With so much inventory already in the U.S. and inbound cargo recently cooling off, an import surge could take place later in 2026, points out Vespucci Maritime CEO Lars Jensen.

“Given the decline in U.S. imports and the seeming resilience of U.S. consumption (but bear in mind data on that is also lacking), it is very likely that we are in the midst of a significant reduction in U.S. inventories,” said Jensen in a Thursday update on LinkedIn. “This sets up a situation where at some point in the future—likely in 2026—the importers will commence a cycle of inventory replenishment. This would in itself cause a sudden surge in US import demand with the main unknown parameter being exactly when.”

Ahead of the Lunar New Year starting Feb. 17, Seroka said “we’ll likely see a bit of a run up” in imports, but that there’s still “a lot we don’t know” when it comes to economic data to make an accurate prediction.

In particular, the port director said he was awaiting federal projections on hiring, unemployment, consumer spending, manufacturing and gross domestic product (GDP), which has typically mirrored trans-Pacific trade over the past decade.

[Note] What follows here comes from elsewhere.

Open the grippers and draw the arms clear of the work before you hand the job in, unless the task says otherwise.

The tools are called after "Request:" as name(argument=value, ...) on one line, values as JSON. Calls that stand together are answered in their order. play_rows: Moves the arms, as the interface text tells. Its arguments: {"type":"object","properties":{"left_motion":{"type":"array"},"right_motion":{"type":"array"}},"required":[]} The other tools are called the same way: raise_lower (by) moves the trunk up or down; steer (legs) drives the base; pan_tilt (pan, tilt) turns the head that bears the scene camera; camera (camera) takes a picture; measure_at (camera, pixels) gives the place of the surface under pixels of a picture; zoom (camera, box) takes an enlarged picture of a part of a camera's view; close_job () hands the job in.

As far as that trade lane goes, despite the slight relief in the U.S.-China tensions, “some companies tell me their tariffs are still much higher” than the roughly 47 percent average duty now placed on Chinese goods. “So this relief on the commodity side is not that great.”

Seroka expects Southeast Asia to continue taking up a larger share of the goods entering the Port of Los Angeles.

“We’ll continue to see shifts in sourcing to Southeast Asia and they’re across a top-five commodity grouping that we’ve already seen trending in that way, from furniture to auto parts, apparel, plastics, and electronics,” Seroka said. “Footwear also has been in place in Vietnam for some time.”

With more framework trade deals in place, Seroka said 2026 should see more trade stability.

He also sought to ease concerns some may have on a federal crackdown on trucking licenses in California, saying it would have a minimal impact on port operations.

California recently revoked about 17,000 non-domiciles commercial driver’s licenses for foreign truckers due to new federal requirements.

According to Seroka, almost 20,000 drivers are licensed to do business at the San Pedro Bay ports daily, half of which call at least once a week.